[Quoted text]
Mobiele pluimen

De aanwezigheid van mobiele grondwaterpluimen kan ervoor zorgen dat door verschillende aansprakelijkheden, verantwoordelijkheden, (financiële) verplichtingen, maar ook door (vergunning)technische complexiteit een zo ingewikkelde situatie ontstaat dat saneringen, bovengrondse ontwikkelingen of andere initiatieven niet meer of slechts met grote vertraging van de grond komen. Dit kan een gebied op slot zetten qua gebruik en ontwikkelingsdynamiek. Door een gebiedsgerichte aanpak kunnen belemmeringen omgezet worden in kansen.

[Information shown]
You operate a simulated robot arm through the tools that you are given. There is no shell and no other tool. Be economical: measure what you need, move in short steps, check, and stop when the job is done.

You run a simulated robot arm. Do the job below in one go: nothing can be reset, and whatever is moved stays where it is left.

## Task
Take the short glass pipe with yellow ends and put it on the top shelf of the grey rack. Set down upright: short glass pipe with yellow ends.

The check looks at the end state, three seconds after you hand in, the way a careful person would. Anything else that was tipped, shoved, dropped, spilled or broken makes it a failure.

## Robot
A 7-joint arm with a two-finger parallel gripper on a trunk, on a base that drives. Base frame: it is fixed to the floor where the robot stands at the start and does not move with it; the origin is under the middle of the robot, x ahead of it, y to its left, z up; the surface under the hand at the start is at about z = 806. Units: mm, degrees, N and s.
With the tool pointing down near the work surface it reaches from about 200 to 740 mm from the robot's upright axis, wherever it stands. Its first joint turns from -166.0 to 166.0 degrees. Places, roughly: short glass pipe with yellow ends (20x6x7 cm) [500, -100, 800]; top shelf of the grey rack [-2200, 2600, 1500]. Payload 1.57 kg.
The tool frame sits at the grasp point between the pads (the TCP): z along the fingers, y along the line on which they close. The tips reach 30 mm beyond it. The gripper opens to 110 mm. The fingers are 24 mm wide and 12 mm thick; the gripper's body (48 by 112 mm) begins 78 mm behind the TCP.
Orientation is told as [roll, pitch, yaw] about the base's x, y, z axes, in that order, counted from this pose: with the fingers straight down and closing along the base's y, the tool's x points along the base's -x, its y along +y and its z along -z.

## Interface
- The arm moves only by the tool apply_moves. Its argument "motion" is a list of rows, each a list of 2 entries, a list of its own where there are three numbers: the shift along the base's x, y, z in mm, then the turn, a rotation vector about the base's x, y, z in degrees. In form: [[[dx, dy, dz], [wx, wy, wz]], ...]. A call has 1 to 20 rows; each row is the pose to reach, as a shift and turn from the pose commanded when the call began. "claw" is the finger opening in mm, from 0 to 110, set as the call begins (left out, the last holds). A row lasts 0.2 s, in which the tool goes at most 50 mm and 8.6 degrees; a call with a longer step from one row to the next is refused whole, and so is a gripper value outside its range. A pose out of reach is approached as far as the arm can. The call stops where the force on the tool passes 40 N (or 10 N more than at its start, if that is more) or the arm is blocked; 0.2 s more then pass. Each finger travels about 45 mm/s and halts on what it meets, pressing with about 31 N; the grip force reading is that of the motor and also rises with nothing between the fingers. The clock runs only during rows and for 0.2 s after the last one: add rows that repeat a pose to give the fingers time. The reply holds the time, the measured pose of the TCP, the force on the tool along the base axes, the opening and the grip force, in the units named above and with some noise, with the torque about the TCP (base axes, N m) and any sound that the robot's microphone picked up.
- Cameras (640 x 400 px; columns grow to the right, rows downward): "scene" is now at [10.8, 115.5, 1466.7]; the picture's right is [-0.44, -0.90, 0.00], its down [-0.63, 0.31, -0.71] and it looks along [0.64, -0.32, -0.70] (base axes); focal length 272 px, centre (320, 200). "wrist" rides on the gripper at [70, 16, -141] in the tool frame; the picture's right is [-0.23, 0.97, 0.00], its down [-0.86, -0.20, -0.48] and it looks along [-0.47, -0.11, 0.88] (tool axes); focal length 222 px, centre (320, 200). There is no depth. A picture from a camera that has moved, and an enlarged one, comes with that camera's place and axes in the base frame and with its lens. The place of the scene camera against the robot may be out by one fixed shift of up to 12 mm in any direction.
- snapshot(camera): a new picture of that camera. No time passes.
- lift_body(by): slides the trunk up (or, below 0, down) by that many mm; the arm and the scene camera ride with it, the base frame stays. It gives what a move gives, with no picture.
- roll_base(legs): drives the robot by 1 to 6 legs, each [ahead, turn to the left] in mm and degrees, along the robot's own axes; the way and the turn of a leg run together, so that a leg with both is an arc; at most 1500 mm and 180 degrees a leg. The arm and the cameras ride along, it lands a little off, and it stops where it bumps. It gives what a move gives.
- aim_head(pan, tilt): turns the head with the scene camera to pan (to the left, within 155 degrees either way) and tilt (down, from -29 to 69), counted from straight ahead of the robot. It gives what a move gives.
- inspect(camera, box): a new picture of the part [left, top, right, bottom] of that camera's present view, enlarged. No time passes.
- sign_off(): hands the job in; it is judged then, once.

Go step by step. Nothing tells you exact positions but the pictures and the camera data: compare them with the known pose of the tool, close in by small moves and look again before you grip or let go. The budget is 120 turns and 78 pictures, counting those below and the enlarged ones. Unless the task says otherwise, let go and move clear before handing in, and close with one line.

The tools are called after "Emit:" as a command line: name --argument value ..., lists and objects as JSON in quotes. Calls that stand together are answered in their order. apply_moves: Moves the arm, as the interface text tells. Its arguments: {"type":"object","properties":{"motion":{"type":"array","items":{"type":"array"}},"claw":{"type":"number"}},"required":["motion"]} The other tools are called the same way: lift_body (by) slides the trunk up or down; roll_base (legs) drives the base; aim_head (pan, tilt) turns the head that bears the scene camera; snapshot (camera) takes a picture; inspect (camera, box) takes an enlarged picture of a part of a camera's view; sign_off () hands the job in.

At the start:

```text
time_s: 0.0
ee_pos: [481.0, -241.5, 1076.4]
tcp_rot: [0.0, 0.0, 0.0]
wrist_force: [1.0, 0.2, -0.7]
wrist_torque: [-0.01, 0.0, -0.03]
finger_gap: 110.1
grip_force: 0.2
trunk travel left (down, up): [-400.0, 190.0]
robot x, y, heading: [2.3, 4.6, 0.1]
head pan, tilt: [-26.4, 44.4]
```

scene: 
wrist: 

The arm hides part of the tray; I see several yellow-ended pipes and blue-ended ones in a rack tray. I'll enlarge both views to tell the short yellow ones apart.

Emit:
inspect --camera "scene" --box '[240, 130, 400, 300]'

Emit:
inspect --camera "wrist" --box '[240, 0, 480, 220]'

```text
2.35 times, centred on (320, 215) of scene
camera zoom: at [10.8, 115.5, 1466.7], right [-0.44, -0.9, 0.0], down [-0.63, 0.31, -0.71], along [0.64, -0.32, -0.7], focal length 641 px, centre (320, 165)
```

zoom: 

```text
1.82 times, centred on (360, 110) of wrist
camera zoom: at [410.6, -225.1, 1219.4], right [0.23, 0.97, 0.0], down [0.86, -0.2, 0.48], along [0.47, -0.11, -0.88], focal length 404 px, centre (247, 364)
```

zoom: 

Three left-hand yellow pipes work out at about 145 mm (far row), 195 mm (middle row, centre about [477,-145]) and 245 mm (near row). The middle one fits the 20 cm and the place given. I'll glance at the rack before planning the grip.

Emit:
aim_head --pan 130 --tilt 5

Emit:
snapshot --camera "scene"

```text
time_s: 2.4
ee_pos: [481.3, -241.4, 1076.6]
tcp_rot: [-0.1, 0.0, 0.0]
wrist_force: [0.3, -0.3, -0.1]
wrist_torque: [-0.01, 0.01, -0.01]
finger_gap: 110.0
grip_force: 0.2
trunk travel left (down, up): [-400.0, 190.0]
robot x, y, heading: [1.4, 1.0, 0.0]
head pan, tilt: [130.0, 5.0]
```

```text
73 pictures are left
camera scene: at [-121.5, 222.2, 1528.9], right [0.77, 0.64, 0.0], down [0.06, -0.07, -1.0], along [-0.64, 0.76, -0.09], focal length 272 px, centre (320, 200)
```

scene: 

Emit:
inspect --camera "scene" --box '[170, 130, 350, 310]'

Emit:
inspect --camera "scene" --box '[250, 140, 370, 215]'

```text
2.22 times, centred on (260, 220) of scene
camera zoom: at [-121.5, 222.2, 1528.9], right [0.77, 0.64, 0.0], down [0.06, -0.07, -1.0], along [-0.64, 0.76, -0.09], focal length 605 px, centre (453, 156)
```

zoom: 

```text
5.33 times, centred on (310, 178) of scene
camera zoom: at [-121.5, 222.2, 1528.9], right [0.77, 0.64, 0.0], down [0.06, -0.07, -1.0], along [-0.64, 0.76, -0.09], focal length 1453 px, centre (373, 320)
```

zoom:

[Given task] Give the stretch of the quoted text that starts with "Mobiele pluimen" and ends with "worden in kansen.", unchanged.

[Complete output]
Mobiele pluimen

De aanwezigheid van mobiele grondwaterpluimen kan ervoor zorgen dat door verschillende aansprakelijkheden, verantwoordelijkheden, (financiële) verplichtingen, maar ook door (vergunning)technische complexiteit een zo ingewikkelde situatie ontstaat dat saneringen, bovengrondse ontwikkelingen of andere initiatieven niet meer of slechts met grote vertraging van de grond komen. Dit kan een gebied op slot zetten qua gebruik en ontwikkelingsdynamiek. Door een gebiedsgerichte aanpak kunnen belemmeringen omgezet worden in kansen.